***** SUPPLIED MATERIAL *****
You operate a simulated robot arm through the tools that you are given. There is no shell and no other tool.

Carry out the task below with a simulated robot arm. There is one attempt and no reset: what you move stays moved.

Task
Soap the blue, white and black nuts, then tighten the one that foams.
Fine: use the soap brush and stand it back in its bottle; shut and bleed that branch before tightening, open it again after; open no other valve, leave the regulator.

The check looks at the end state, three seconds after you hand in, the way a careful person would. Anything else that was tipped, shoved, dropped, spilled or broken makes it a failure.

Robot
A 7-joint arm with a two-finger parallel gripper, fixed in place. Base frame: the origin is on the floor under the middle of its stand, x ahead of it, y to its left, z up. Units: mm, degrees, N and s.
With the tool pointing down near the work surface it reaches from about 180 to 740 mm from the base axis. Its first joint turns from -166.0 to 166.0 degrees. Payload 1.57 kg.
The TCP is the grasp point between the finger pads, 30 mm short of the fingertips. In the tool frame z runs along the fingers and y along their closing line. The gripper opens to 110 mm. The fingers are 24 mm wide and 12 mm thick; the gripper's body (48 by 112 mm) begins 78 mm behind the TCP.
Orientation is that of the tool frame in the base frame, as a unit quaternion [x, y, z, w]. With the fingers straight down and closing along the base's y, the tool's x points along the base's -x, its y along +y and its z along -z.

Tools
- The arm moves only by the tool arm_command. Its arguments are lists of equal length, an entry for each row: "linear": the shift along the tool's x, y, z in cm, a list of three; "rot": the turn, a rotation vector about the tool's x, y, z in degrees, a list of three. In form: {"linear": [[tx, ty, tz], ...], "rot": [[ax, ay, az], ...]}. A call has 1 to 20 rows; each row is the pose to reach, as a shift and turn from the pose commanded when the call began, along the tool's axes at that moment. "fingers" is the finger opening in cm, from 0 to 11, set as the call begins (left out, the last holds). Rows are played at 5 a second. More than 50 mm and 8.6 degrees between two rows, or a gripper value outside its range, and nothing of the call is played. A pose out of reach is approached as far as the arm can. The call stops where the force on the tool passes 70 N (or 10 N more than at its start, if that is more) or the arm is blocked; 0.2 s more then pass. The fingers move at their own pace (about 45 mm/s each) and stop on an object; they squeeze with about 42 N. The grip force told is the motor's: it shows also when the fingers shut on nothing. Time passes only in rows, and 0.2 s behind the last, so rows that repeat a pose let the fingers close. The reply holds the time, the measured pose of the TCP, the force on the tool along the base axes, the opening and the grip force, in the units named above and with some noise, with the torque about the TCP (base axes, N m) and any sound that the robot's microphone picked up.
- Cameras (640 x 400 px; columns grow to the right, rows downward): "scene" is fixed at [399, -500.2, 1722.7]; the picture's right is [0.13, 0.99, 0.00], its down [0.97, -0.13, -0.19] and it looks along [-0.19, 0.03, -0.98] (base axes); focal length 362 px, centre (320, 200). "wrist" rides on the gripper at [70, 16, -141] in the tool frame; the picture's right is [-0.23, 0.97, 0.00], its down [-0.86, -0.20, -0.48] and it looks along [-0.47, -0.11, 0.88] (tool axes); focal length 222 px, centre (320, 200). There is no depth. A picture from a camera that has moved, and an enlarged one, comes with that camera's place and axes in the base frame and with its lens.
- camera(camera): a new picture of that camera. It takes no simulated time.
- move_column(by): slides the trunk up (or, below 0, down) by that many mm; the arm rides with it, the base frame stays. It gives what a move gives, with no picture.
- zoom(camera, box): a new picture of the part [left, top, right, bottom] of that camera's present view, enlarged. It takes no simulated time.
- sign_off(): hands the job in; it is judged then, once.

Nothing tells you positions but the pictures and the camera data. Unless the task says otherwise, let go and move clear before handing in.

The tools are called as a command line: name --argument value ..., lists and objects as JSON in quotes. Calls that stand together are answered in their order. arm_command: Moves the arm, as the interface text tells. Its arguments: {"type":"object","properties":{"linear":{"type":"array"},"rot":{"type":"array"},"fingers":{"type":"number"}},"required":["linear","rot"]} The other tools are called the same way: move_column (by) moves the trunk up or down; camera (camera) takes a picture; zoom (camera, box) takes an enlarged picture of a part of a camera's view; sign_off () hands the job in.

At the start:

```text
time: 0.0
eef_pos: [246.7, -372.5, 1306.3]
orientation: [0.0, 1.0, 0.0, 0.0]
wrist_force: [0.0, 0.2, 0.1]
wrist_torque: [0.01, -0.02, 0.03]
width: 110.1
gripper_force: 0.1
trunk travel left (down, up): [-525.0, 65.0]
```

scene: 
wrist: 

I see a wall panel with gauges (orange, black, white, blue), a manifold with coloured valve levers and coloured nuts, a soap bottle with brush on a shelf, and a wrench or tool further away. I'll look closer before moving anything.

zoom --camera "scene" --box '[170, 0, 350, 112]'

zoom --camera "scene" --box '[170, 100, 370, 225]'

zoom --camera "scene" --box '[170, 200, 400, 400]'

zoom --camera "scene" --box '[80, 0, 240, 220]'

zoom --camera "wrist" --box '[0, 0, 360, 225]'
***** EXCERPTED PASSAGE *****
7. The issue also requires to be examined on the touchstone of doctrine of prejudice. Thus, unless in a given situation, the aggrieved makes out a case of prejudice or injustice, some infraction of law would not vitiate the order/enqury/result. In judging a question of prejudice, the court must act with a broad vision and look to the substance and not to technicalities. (Vide: Jankinath Sarangi v. State of Orissa, (1969) 3 SCC 392; State of U.P. v. Shatrughan Lal & Anr., AIR 1998 SC 3038; State of A.P. v. Thakkidiram Reddy & Ors., (1998) 6 SCC 554; and Debotosh Pal Choudhury v. Punjab National Bank & Ors., (2002) 8 SCC 68).
8. In Dahari & Ors. v. State of Uttar Pradesh, (2012) 10 SCC 256, this Court considered the prejudice in a trial where charges had not properly been taken care of. In the said case the trial commenced against five accused under Section 302 read with Section 149 IPC and they stood convicted by the Sessions Court. The High Court though acquitted 3 persons but for the remaining accused conviction was maintained under Section 302 read with Section 149 IPC. This Court held that in such a factual situation, the High Court could most certainly has convicted the appellant under Section 302 read with Section 34 IPC and as no prejudice has been shown to have been caused to them, the question of interference could not arise.
9. In the instant case, learned counsel for the respondent is not able to show any prejudice caused to him for not supplying the copy of the FIR to the informant.
10. While determining whether a provision is mandatory or directory, in addition to the language used therein, the Court has to examine the context in which the provision is used and the purpose it seeks to achieve. It may also be necessary to find out the intent of the legislature for enacting it and the serious and general inconveniences or injustice to persons relating thereto from its application. The law which creates public duties is directory but if it confers private rights it is mandatory.
11. A Constitution Bench of this Court, in State of U.P. & Ors. v. Babu Ram Upadhya, AIR 1961 SC 751, considered the issue and held as under:–
“For ascertaining the real intention of the Legislature, the Court may consider, inter alia, the nature and the design of the statute, and the consequences which would follow from construing it the one way or the other, the impact of other provisions whereby the necessity of complying with the provisions in question is avoided, the circumstance, namely, that the statute provides for a contingency of the non-compliance with the provisions, the fact that the non- compliance with the provisions is or is not visited by some penalty, the serious or trivial consequences that flow therefrom, and, above all, whether the object of the legislation will be defeated or furthered.” (emphasis added)
(See also: Dattatraya Moreshwar v. State of Bombay & Ors., AIR 1952 SC 181; Raza Buland Sugar Co. Ltd., Rampur v. Municipal Board, Rampur, AIR 1965 SC 895; and State of Mysore v. V.K. Kangan, AIR 1975 SC 2190).
12. In Sharif-Ud-Din Vs. Abdul Gani Lone, AIR 1980 SC 303, this Court, while considering the provisions of sub-section (3) of Section 89 of the J&K Representation of People Act, 1957, held that the difference between a mandatory and directory rule is that the former requires strict observance while in the case of latter, substantial compliance of the rule may be enough and where the statute provides that failure to make observance of a particular rule would lead to a specific consequence, the provision has to be construed as mandatory.
*****
PROBLEM REQUIREMENTS:
Transcribe the excerpted passage beginning at "12. In Sharif-Ud-Din". Stop after "construed as mandatory.".

TASK RESULT:
12. In Sharif-Ud-Din Vs. Abdul Gani Lone, AIR 1980 SC 303, this Court, while considering the provisions of sub-section (3) of Section 89 of the J&K Representation of People Act, 1957, held that the difference between a mandatory and directory rule is that the former requires strict observance while in the case of latter, substantial compliance of the rule may be enough and where the statute provides that failure to make observance of a particular rule would lead to a specific consequence, the provision has to be construed as mandatory.